Grateful for acts of kindness
To the Editor:
On July 23 my truck heated up coming from Joseph to La Grande. I pulled into Legacy Ford to have mechanics evaluate the condition of the motor, only to be told that serious damage had been inflicted on the motor.
My wife and I had to remain in La Grande for the next five days while the parts arrived and the motor was repaired. What should have been days of turmoil actually became an extended vacation because of the actions of members of this great community.
First, Legacy Ford staff were marvelous. They loaned me a car at no cost and informed me that Ford Motor Company warranted the motor of my truck for 100,000 miles.
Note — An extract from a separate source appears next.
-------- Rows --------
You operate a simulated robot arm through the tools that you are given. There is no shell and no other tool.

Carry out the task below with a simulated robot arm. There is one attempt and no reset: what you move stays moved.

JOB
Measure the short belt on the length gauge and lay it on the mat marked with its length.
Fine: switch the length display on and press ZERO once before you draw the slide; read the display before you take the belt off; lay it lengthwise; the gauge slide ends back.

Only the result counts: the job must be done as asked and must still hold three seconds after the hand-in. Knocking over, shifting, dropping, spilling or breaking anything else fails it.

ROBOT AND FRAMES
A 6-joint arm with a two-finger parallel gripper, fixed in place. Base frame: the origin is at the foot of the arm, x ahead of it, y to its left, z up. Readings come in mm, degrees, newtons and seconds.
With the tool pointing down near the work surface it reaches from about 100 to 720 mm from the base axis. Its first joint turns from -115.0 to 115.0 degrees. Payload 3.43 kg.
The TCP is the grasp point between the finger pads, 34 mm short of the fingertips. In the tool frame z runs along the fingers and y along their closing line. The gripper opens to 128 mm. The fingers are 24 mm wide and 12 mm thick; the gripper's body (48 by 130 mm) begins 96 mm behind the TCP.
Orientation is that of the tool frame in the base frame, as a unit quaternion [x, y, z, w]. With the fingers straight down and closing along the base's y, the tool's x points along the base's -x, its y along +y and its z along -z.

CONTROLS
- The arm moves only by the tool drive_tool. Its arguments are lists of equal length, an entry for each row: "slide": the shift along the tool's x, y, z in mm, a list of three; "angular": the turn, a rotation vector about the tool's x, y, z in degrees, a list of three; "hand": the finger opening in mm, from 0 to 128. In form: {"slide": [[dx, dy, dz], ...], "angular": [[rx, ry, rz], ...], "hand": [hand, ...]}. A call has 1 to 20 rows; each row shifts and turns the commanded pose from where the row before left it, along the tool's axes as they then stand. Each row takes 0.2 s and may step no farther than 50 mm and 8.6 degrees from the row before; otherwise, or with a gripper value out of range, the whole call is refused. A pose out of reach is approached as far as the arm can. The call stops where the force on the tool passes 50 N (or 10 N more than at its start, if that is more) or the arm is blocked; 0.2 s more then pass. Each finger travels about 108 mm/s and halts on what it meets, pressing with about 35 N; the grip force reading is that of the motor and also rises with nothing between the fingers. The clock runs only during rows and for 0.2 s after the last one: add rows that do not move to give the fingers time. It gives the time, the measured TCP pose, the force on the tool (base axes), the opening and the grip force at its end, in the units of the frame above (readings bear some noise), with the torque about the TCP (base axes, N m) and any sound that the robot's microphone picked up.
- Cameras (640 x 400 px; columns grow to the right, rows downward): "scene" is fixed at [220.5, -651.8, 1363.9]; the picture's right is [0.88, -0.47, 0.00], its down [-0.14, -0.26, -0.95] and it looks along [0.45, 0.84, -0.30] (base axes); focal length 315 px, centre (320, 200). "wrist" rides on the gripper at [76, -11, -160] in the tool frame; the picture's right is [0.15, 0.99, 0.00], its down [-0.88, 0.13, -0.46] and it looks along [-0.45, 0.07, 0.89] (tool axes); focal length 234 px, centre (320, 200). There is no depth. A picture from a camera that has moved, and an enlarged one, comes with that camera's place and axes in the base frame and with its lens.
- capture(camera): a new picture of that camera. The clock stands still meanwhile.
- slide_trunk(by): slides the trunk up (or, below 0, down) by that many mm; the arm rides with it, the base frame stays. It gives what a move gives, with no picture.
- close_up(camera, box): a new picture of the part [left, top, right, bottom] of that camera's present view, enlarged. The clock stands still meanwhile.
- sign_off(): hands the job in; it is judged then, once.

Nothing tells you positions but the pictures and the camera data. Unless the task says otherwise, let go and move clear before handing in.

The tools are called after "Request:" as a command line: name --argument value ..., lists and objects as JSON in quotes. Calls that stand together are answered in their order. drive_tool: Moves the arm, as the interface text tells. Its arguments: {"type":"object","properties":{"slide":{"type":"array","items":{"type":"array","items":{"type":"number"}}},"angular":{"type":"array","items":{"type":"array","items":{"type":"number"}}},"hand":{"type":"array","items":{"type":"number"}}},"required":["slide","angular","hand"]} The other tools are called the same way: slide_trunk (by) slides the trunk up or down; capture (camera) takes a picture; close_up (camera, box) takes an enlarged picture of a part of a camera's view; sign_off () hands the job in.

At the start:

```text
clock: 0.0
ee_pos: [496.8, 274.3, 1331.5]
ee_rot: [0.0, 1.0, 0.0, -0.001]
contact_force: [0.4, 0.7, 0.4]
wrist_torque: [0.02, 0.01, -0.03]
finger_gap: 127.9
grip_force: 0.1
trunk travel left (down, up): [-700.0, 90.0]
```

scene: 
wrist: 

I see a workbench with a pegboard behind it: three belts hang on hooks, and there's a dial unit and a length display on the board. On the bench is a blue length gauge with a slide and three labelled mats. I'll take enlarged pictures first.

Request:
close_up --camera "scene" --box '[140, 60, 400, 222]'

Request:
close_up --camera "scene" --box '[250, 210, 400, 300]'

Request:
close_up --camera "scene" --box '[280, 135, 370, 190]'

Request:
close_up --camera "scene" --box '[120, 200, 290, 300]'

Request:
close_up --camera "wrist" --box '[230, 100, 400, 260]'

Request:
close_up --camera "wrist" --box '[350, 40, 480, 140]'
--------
The repair cost was only the deductible.
We were traveling with a horse. Al Peterson, manager of the Mavericks riding area, helped us immensely. When he realized that our visit would coincide with the fair, he got a friend to move our trailer to a location where it would not be blocked by fair customers. He also gave us a gift, a wooden shelf that he had made.
We stayed at the Super-8 Motel. Legacy Ford got us a very special rate for our stay. Super-8 staff were also very understanding.
And then there were the wonderful staff at Kentucky Fried Chicken, who held their buffet line open after hours so we could enjoy their buffet.
While in La Grande we were able to tour Northeastern Oregon. What a beautiful area. We even talked about moving to the area.
Everywhere we went Oregonians were so friendly. We will always remember these great people, and we will always have a place in our hearts for the people of La Grande.